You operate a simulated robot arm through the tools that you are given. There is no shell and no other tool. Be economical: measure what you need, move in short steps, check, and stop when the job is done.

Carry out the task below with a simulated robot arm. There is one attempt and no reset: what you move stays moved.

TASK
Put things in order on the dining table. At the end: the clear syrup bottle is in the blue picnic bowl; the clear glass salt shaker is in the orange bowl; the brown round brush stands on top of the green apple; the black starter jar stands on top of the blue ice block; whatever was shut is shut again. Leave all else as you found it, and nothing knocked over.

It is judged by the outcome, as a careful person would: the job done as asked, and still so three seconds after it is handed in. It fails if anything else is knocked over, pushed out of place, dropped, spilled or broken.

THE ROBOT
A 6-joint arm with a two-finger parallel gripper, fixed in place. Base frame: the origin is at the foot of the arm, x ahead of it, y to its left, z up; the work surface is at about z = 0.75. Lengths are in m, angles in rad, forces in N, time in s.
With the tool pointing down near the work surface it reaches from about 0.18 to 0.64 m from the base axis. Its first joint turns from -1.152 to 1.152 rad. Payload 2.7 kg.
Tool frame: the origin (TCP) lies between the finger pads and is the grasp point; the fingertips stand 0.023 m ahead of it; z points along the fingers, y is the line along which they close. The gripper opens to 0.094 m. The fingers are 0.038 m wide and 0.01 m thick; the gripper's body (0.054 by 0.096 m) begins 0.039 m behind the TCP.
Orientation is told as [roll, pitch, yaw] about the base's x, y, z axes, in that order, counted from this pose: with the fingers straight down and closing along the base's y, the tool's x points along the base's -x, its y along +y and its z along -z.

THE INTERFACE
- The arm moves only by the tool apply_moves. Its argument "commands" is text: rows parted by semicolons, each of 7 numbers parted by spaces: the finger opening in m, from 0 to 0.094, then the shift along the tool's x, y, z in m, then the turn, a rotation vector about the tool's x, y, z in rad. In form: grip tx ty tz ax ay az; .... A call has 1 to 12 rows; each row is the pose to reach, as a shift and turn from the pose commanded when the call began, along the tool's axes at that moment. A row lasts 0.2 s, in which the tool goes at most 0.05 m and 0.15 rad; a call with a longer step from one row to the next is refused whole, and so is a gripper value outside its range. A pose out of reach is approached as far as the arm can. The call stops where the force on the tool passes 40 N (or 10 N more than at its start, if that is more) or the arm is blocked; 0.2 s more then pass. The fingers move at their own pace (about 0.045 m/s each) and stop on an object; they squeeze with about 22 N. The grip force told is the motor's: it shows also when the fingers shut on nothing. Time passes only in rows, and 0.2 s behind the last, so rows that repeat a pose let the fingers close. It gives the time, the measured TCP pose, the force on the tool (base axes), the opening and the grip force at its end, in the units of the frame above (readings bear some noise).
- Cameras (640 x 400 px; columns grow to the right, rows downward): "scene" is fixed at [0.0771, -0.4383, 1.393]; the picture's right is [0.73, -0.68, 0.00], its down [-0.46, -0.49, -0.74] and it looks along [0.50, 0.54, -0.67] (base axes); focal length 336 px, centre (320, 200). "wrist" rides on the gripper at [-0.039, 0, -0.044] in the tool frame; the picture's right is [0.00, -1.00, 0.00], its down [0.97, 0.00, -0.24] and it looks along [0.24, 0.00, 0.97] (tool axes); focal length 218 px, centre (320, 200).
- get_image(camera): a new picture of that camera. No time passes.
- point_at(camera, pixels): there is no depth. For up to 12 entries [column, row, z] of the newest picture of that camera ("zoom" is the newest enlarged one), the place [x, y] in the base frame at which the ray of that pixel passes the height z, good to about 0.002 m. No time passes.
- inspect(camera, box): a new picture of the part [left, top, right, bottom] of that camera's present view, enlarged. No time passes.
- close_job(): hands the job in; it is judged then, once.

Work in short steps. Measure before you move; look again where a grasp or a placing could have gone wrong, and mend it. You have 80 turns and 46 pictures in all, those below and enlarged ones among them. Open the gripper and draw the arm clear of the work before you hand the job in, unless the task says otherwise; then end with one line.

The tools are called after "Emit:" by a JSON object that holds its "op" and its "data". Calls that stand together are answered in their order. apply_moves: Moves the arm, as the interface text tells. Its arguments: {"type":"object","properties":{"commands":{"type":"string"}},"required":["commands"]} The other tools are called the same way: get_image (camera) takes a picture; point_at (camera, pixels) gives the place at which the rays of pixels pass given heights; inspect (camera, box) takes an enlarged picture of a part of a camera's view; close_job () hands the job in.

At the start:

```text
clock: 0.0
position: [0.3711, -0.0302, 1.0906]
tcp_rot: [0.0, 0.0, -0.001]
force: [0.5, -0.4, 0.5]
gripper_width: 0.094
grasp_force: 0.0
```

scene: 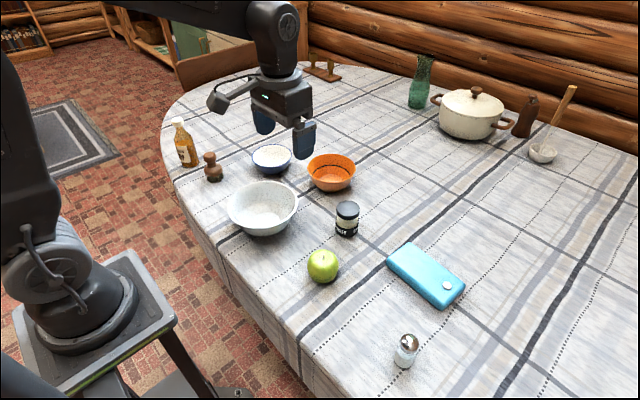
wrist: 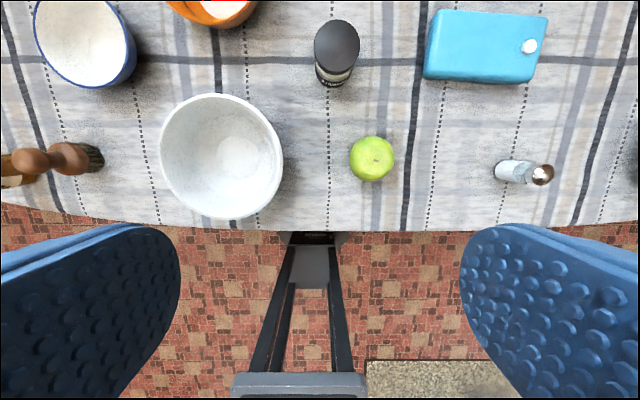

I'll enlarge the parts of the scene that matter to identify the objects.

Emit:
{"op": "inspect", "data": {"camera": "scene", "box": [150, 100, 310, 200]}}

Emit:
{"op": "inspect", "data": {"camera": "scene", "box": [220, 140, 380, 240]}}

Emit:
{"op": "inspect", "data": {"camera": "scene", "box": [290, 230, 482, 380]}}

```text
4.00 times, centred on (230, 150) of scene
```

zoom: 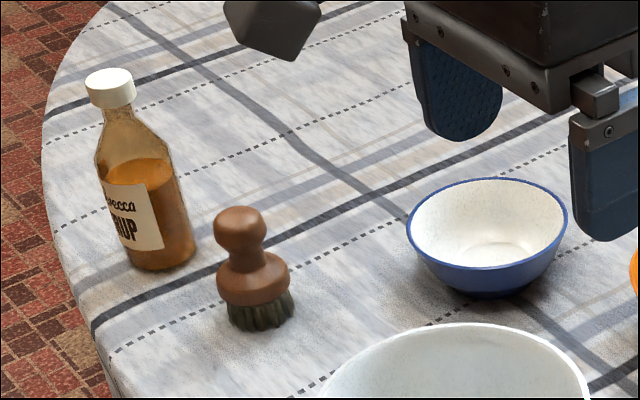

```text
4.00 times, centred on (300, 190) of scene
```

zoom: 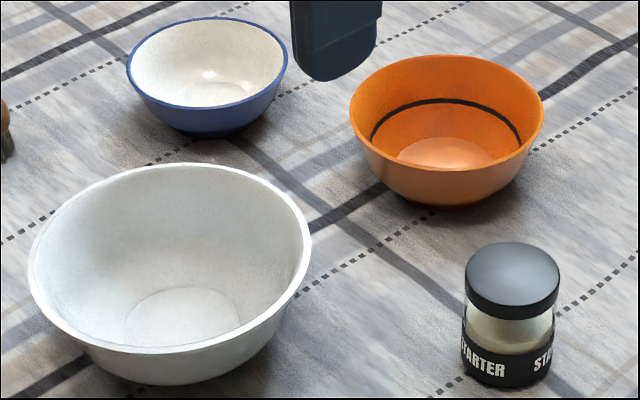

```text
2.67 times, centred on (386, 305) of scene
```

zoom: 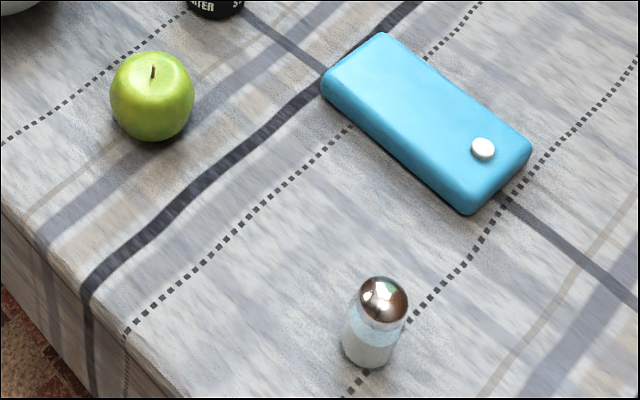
===============
• **WHAT YOU WILL DO**: Copy, please, exactly the lines that start at the first line of the data and end at the line containing "Put things in", both kept and no others.

• **SOLUTION**:
You operate a simulated robot arm through the tools that you are given. There is no shell and no other tool. Be economical: measure what you need, move in short steps, check, and stop when the job is done.

Carry out the task below with a simulated robot arm. There is one attempt and no reset: what you move stays moved.

TASK
Put things in order on the dining table. At the end: the clear syrup bottle is in the blue picnic bowl; the clear glass salt shaker is in the orange bowl; the brown round brush stands on top of the green apple; the black starter jar stands on top of the blue ice block; whatever was shut is shut again. Leave all else as you found it, and nothing knocked over.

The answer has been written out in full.